The book is organized by area, beginning with the Old Town and moving out from there to the Canongate, Holyrood and Calton, then further afield to places like Morningside, Abbeyhill, and the West End. The organization makes it easy to choose one section of the city to visit and then plan your sites accordingly. A helpful index in the back of the book aids in finding your favorite authors and thus all the places in Edinburgh relevant to their life.

To give you an idea of content, here are a few places listed under “Canongate”: 22 St John Street: Lodgings of Tobias Smollett (1721-71), Historian and writer of picaresque comic novels and Canongate Kirkyard: graves of Adam Smith (Scottish philosopher), Robert Fergusson (Scottish poet influencing Burns), Mary Brunton (Scottish novelist), and James Ballantyne  (friend of Sir Walter Scott).

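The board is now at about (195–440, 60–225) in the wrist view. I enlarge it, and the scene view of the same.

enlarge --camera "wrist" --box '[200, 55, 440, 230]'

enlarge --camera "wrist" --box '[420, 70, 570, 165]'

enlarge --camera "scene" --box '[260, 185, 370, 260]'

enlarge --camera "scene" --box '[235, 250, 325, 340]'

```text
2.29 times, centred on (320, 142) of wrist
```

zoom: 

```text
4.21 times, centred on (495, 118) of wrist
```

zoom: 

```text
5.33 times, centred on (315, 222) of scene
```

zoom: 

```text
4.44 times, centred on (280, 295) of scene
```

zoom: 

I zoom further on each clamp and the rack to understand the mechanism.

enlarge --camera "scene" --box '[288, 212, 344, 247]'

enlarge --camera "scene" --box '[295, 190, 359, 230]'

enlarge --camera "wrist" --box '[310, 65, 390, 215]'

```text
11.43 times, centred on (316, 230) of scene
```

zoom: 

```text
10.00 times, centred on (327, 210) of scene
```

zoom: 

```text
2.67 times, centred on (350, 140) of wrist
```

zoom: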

Unless you are extremely well read in Scottish literature you may find yourself overwhelmed by all of the unknown characters showing up on the pages of this guide. Don’t let that deter you. Rather, use this book as a springboard to discovering new-to- you authors and their works. Included in each site entry is a quote from the pertinent work/author as well as a section for further information and further reading as well as links to other places in the guidebook that may be of interest. This book is also a great resource for the armchair traveller interested in finding more authors to become familiar with.

Travel Notes: This book is all about Edinburgh and its environs. If you are headed to Edinburgh and love literature, check this book out!